• **To be done**
Extract every line of the material below and reproduce it faithfully.

• **Data lines**
— BEGIN —

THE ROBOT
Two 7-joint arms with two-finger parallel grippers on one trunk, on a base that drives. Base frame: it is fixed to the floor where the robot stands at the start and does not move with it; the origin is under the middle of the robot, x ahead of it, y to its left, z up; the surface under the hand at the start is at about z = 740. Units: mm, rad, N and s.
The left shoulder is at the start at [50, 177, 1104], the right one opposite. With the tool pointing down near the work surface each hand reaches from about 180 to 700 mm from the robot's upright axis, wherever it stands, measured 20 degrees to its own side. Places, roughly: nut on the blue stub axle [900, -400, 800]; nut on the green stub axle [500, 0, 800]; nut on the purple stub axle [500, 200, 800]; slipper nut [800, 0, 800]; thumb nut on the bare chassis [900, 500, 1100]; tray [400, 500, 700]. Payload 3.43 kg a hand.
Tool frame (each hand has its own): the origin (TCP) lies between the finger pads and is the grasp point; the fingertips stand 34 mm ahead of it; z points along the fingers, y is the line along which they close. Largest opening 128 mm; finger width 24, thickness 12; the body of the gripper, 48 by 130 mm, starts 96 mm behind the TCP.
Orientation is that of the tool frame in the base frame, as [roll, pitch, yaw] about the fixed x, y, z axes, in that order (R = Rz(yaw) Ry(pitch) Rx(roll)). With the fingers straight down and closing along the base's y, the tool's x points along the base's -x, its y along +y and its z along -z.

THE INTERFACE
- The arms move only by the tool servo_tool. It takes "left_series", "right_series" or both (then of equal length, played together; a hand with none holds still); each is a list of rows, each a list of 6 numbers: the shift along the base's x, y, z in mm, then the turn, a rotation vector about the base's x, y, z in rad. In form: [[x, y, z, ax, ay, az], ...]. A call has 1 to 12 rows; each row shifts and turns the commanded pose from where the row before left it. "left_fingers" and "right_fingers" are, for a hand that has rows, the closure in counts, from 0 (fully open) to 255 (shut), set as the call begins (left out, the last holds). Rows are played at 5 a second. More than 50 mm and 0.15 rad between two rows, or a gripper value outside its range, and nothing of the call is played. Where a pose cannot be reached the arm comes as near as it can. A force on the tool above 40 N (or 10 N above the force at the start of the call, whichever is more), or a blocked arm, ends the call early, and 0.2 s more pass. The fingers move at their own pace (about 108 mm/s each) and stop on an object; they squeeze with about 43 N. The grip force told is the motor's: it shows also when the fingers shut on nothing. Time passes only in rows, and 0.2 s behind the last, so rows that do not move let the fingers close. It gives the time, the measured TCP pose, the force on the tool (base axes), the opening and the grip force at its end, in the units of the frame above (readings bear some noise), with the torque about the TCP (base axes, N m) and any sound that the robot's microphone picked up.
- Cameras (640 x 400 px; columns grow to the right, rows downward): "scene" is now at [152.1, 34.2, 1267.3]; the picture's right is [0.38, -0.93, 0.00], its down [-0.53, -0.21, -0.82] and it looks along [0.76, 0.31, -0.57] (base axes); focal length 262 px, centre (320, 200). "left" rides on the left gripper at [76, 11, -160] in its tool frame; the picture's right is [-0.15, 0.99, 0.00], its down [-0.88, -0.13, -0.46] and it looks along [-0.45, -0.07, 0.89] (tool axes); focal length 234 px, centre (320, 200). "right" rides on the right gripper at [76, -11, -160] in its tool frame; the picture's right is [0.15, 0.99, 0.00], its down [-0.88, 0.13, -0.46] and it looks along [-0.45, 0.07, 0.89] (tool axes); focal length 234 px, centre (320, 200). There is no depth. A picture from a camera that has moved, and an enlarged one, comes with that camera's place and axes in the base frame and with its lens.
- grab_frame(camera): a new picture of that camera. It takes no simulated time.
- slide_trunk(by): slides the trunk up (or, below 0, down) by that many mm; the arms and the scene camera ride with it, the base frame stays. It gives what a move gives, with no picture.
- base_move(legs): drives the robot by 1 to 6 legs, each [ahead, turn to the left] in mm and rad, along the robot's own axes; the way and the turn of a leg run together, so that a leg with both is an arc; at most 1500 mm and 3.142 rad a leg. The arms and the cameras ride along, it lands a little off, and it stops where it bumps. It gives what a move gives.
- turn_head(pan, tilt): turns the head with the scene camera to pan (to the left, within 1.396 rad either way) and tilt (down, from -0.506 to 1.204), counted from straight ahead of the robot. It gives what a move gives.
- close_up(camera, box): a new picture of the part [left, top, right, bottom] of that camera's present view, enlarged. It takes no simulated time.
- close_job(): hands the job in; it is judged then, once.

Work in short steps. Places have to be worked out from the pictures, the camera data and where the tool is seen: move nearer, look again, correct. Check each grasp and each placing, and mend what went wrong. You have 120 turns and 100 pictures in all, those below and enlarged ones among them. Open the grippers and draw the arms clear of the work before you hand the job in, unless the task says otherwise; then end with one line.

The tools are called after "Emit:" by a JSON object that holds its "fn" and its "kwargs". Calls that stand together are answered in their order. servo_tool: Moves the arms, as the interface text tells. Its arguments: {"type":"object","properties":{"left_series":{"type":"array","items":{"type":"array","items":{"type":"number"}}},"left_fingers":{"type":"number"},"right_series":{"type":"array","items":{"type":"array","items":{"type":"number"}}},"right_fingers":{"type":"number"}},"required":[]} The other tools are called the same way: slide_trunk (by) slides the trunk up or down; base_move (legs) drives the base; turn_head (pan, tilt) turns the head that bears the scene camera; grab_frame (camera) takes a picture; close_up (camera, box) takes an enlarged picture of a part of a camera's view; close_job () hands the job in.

— END —

• **The completed task**
THE ROBOT
Two 7-joint arms with two-finger parallel grippers on one trunk, on a base that drives. Base frame: it is fixed to the floor where the robot stands at the start and does not move with it; the origin is under the middle of the robot, x ahead of it, y to its left, z up; the surface under the hand at the start is at about z = 740. Units: mm, rad, N and s.
The left shoulder is at the start at [50, 177, 1104], the right one opposite. With the tool pointing down near the work surface each hand reaches from about 180 to 700 mm from the robot's upright axis, wherever it stands, measured 20 degrees to its own side. Places, roughly: nut on the blue stub axle [900, -400, 800]; nut on the green stub axle [500, 0, 800]; nut on the purple stub axle [500, 200, 800]; slipper nut [800, 0, 800]; thumb nut on the bare chassis [900, 500, 1100]; tray [400, 500, 700]. Payload 3.43 kg a hand.
Tool frame (each hand has its own): the origin (TCP) lies between the finger pads and is the grasp point; the fingertips stand 34 mm ahead of it; z points along the fingers, y is the line along which they close. Largest opening 128 mm; finger width 24, thickness 12; the body of the gripper, 48 by 130 mm, starts 96 mm behind the TCP.
Orientation is that of the tool frame in the base frame, as [roll, pitch, yaw] about the fixed x, y, z axes, in that order (R = Rz(yaw) Ry(pitch) Rx(roll)). With the fingers straight down and closing along the base's y, the tool's x points along the base's -x, its y along +y and its z along -z.

THE INTERFACE
- The arms move only by the tool servo_tool. It takes "left_series", "right_series" or both (then of equal length, played together; a hand with none holds still); each is a list of rows, each a list of 6 numbers: the shift along the base's x, y, z in mm, then the turn, a rotation vector about the base's x, y, z in rad. In form: [[x, y, z, ax, ay, az], ...]. A call has 1 to 12 rows; each row shifts and turns the commanded pose from where the row before left it. "left_fingers" and "right_fingers" are, for a hand that has rows, the closure in counts, from 0 (fully open) to 255 (shut), set as the call begins (left out, the last holds). Rows are played at 5 a second. More than 50 mm and 0.15 rad between two rows, or a gripper value outside its range, and nothing of the call is played. Where a pose cannot be reached the arm comes as near as it can. A force on the tool above 40 N (or 10 N above the force at the start of the call, whichever is more), or a blocked arm, ends the call early, and 0.2 s more pass. The fingers move at their own pace (about 108 mm/s each) and stop on an object; they squeeze with about 43 N. The grip force told is the motor's: it shows also when the fingers shut on nothing. Time passes only in rows, and 0.2 s behind the last, so rows that do not move let the fingers close. It gives the time, the measured TCP pose, the force on the tool (base axes), the opening and the grip force at its end, in the units of the frame above (readings bear some noise), with the torque about the TCP (base axes, N m) and any sound that the robot's microphone picked up.
- Cameras (640 x 400 px; columns grow to the right, rows downward): "scene" is now at [152.1, 34.2, 1267.3]; the picture's right is [0.38, -0.93, 0.00], its down [-0.53, -0.21, -0.82] and it looks along [0.76, 0.31, -0.57] (base axes); focal length 262 px, centre (320, 200). "left" rides on the left gripper at [76, 11, -160] in its tool frame; the picture's right is [-0.15, 0.99, 0.00], its down [-0.88, -0.13, -0.46] and it looks along [-0.45, -0.07, 0.89] (tool axes); focal length 234 px, centre (320, 200). "right" rides on the right gripper at [76, -11, -160] in its tool frame; the picture's right is [0.15, 0.99, 0.00], its down [-0.88, 0.13, -0.46] and it looks along [-0.45, 0.07, 0.89] (tool axes); focal length 234 px, centre (320, 200). There is no depth. A picture from a camera that has moved, and an enlarged one, comes with that camera's place and axes in the base frame and with its lens.
- grab_frame(camera): a new picture of that camera. It takes no simulated time.
- slide_trunk(by): slides the trunk up (or, below 0, down) by that many mm; the arms and the scene camera ride with it, the base frame stays. It gives what a move gives, with no picture.
- base_move(legs): drives the robot by 1 to 6 legs, each [ahead, turn to the left] in mm and rad, along the robot's own axes; the way and the turn of a leg run together, so that a leg with both is an arc; at most 1500 mm and 3.142 rad a leg. The arms and the cameras ride along, it lands a little off, and it stops where it bumps. It gives what a move gives.
- turn_head(pan, tilt): turns the head with the scene camera to pan (to the left, within 1.396 rad either way) and tilt (down, from -0.506 to 1.204), counted from straight ahead of the robot. It gives what a move gives.
- close_up(camera, box): a new picture of the part [left, top, right, bottom] of that camera's present view, enlarged. It takes no simulated time.
- close_job(): hands the job in; it is judged then, once.

Work in short steps. Places have to be worked out from the pictures, the camera data and where the tool is seen: move nearer, look again, correct. Check each grasp and each placing, and mend what went wrong. You have 120 turns and 100 pictures in all, those below and enlarged ones among them. Open the grippers and draw the arms clear of the work before you hand the job in, unless the task says otherwise; then end with one line.

The tools are called after "Emit:" by a JSON object that holds its "fn" and its "kwargs". Calls that stand together are answered in their order. servo_tool: Moves the arms, as the interface text tells. Its arguments: {"type":"object","properties":{"left_series":{"type":"array","items":{"type":"array","items":{"type":"number"}}},"left_fingers":{"type":"number"},"right_series":{"type":"array","items":{"type":"array","items":{"type":"number"}}},"right_fingers":{"type":"number"}},"required":[]} The other tools are called the same way: slide_trunk (by) slides the trunk up or down; base_move (legs) drives the base; turn_head (pan, tilt) turns the head that bears the scene camera; grab_frame (camera) takes a picture; close_up (camera, box) takes an enlarged picture of a part of a camera's view; close_job () hands the job in.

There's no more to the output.